Exercise directions — Your task is to retype each line of the data below exactly.

Data section —
════════

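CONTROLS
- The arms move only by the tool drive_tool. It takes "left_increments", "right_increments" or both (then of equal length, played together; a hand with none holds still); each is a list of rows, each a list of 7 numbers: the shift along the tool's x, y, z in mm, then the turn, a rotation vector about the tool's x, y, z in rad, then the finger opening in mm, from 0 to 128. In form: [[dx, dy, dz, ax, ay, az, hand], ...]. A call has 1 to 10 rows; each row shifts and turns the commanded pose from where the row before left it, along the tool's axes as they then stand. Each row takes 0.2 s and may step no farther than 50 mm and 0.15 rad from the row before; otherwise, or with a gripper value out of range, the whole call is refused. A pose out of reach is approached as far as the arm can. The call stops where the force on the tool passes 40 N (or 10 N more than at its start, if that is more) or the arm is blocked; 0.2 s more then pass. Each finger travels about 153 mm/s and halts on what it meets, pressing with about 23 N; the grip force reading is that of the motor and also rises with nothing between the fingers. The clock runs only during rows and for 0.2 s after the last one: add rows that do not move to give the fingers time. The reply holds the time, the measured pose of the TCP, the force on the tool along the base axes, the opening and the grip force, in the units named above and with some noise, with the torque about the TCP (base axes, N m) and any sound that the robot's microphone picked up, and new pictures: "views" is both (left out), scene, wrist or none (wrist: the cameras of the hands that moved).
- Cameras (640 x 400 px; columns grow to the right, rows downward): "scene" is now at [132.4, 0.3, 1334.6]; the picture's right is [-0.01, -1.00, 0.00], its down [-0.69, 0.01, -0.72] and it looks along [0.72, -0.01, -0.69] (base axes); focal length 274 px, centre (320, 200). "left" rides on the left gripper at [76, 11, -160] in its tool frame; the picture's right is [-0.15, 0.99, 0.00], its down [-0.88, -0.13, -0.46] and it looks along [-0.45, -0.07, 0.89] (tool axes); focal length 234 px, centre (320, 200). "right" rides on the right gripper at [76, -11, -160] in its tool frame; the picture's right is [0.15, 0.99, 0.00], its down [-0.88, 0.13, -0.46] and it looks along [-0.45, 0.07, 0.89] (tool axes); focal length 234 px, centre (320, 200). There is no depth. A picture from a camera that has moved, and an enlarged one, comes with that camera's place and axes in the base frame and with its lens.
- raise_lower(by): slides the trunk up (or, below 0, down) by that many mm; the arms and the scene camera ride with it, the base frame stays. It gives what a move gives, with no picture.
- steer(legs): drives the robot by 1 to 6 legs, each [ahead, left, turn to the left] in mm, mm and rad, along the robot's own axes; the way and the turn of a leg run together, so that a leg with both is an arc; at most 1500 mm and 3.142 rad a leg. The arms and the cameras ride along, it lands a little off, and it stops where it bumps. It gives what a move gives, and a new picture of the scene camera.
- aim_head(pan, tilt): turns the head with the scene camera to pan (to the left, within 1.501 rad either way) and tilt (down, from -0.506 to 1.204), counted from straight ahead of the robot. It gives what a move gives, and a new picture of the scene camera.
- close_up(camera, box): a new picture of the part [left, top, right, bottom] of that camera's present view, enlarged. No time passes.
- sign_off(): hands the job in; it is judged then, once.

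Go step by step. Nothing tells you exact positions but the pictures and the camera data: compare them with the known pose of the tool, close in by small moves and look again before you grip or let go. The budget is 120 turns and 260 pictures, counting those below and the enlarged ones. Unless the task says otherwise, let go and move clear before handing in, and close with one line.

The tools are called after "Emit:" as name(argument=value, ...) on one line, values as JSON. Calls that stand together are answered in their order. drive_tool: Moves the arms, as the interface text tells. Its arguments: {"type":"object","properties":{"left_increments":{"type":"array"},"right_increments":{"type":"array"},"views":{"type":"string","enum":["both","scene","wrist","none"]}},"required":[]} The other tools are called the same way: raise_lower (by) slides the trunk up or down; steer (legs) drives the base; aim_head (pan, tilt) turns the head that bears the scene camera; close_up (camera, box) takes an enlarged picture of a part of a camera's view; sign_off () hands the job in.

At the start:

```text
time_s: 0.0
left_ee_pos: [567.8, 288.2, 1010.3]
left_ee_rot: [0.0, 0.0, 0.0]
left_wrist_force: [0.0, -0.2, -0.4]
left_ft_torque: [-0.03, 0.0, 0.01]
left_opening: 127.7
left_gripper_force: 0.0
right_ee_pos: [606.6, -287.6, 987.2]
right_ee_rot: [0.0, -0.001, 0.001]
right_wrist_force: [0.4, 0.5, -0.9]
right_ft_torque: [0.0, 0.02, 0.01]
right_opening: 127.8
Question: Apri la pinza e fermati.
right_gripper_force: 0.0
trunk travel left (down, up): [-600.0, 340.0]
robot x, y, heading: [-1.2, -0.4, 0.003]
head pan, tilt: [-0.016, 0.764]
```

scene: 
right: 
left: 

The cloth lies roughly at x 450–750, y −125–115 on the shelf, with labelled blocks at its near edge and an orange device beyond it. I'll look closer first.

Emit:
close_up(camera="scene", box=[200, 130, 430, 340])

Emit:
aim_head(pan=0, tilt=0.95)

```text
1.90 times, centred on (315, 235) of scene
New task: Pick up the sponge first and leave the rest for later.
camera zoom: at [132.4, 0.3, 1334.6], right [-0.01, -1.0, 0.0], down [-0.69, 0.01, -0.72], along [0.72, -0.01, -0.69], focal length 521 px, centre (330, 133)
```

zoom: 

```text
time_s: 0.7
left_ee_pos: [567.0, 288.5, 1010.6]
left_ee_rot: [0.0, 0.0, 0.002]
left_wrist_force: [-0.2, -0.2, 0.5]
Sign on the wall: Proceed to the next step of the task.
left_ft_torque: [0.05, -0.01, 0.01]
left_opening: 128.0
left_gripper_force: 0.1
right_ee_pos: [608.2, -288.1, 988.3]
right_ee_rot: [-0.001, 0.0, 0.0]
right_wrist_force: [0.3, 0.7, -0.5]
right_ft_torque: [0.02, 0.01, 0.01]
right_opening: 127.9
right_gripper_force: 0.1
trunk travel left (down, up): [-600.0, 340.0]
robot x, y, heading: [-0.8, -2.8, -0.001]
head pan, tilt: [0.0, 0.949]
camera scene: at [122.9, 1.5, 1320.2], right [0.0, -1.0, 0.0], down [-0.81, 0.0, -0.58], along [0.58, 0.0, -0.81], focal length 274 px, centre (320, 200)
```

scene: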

════════

Task output —
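CONTROLS
- The arms move only by the tool drive_tool. It takes "left_increments", "right_increments" or both (then of equal length, played together; a hand with none holds still); each is a list of rows, each a list of 7 numbers: the shift along the tool's x, y, z in mm, then the turn, a rotation vector about the tool's x, y, z in rad, then the finger opening in mm, from 0 to 128. In form: [[dx, dy, dz, ax, ay, az, hand], ...]. A call has 1 to 10 rows; each row shifts and turns the commanded pose from where the row before left it, along the tool's axes as they then stand. Each row takes 0.2 s and may step no farther than 50 mm and 0.15 rad from the row before; otherwise, or with a gripper value out of range, the whole call is refused. A pose out of reach is approached as far as the arm can. The call stops where the force on the tool passes 40 N (or 10 N more than at its start, if that is more) or the arm is blocked; 0.2 s more then pass. Each finger travels about 153 mm/s and halts on what it meets, pressing with about 23 N; the grip force reading is that of the motor and also rises with nothing between the fingers. The clock runs only during rows and for 0.2 s after the last one: add rows that do not move to give the fingers time. The reply holds the time, the measured pose of the TCP, the force on the tool along the base axes, the opening and the grip force, in the units named above and with some noise, with the torque about the TCP (base axes, N m) and any sound that the robot's microphone picked up, and new pictures: "views" is both (left out), scene, wrist or none (wrist: the cameras of the hands that moved).
- Cameras (640 x 400 px; columns grow to the right, rows downward): "scene" is now at [132.4, 0.3, 1334.6]; the picture's right is [-0.01, -1.00, 0.00], its down [-0.69, 0.01, -0.72] and it looks along [0.72, -0.01, -0.69] (base axes); focal length 274 px, centre (320, 200). "left" rides on the left gripper at [76, 11, -160] in its tool frame; the picture's right is [-0.15, 0.99, 0.00], its down [-0.88, -0.13, -0.46] and it looks along [-0.45, -0.07, 0.89] (tool axes); focal length 234 px, centre (320, 200). "right" rides on the right gripper at [76, -11, -160] in its tool frame; the picture's right is [0.15, 0.99, 0.00], its down [-0.88, 0.13, -0.46] and it looks along [-0.45, 0.07, 0.89] (tool axes); focal length 234 px, centre (320, 200). There is no depth. A picture from a camera that has moved, and an enlarged one, comes with that camera's place and axes in the base frame and with its lens.
- raise_lower(by): slides the trunk up (or, below 0, down) by that many mm; the arms and the scene camera ride with it, the base frame stays. It gives what a move gives, with no picture.
- steer(legs): drives the robot by 1 to 6 legs, each [ahead, left, turn to the left] in mm, mm and rad, along the robot's own axes; the way and the turn of a leg run together, so that a leg with both is an arc; at most 1500 mm and 3.142 rad a leg. The arms and the cameras ride along, it lands a little off, and it stops where it bumps. It gives what a move gives, and a new picture of the scene camera.
- aim_head(pan, tilt): turns the head with the scene camera to pan (to the left, within 1.501 rad either way) and tilt (down, from -0.506 to 1.204), counted from straight ahead of the robot. It gives what a move gives, and a new picture of the scene camera.
- close_up(camera, box): a new picture of the part [left, top, right, bottom] of that camera's present view, enlarged. No time passes.
- sign_off(): hands the job in; it is judged then, once.

Go step by step. Nothing tells you exact positions but the pictures and the camera data: compare them with the known pose of the tool, close in by small moves and look again before you grip or let go. The budget is 120 turns and 260 pictures, counting those below and the enlarged ones. Unless the task says otherwise, let go and move clear before handing in, and close with one line.

The tools are called after "Emit:" as name(argument=value, ...) on one line, values as JSON. Calls that stand together are answered in their order. drive_tool: Moves the arms, as the interface text tells. Its arguments: {"type":"object","properties":{"left_increments":{"type":"array"},"right_increments":{"type":"array"},"views":{"type":"string","enum":["both","scene","wrist","none"]}},"required":[]} The other tools are called the same way: raise_lower (by) slides the trunk up or down; steer (legs) drives the base; aim_head (pan, tilt) turns the head that bears the scene camera; close_up (camera, box) takes an enlarged picture of a part of a camera's view; sign_off () hands the job in.

At the start:

```text
time_s: 0.0
left_ee_pos: [567.8, 288.2, 1010.3]
left_ee_rot: [0.0, 0.0, 0.0]
left_wrist_force: [0.0, -0.2, -0.4]
left_ft_torque: [-0.03, 0.0, 0.01]
left_opening: 127.7
left_gripper_force: 0.0
right_ee_pos: [606.6, -287.6, 987.2]
right_ee_rot: [0.0, -0.001, 0.001]
right_wrist_force: [0.4, 0.5, -0.9]
right_ft_torque: [0.0, 0.02, 0.01]
right_opening: 127.8
Question: Apri la pinza e fermati.
right_gripper_force: 0.0
trunk travel left (down, up): [-600.0, 340.0]
robot x, y, heading: [-1.2, -0.4, 0.003]
head pan, tilt: [-0.016, 0.764]
```

scene: 
right: 
left: 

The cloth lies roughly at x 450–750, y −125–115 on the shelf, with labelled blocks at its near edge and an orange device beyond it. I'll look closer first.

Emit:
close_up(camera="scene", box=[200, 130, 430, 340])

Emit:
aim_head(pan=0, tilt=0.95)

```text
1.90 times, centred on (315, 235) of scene
New task: Pick up the sponge first and leave the rest for later.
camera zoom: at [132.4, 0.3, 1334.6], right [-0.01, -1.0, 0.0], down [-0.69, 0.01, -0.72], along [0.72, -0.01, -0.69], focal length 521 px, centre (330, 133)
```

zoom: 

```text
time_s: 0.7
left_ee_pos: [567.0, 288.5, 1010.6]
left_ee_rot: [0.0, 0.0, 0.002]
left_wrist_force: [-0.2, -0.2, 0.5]
Sign on the wall: Proceed to the next step of the task.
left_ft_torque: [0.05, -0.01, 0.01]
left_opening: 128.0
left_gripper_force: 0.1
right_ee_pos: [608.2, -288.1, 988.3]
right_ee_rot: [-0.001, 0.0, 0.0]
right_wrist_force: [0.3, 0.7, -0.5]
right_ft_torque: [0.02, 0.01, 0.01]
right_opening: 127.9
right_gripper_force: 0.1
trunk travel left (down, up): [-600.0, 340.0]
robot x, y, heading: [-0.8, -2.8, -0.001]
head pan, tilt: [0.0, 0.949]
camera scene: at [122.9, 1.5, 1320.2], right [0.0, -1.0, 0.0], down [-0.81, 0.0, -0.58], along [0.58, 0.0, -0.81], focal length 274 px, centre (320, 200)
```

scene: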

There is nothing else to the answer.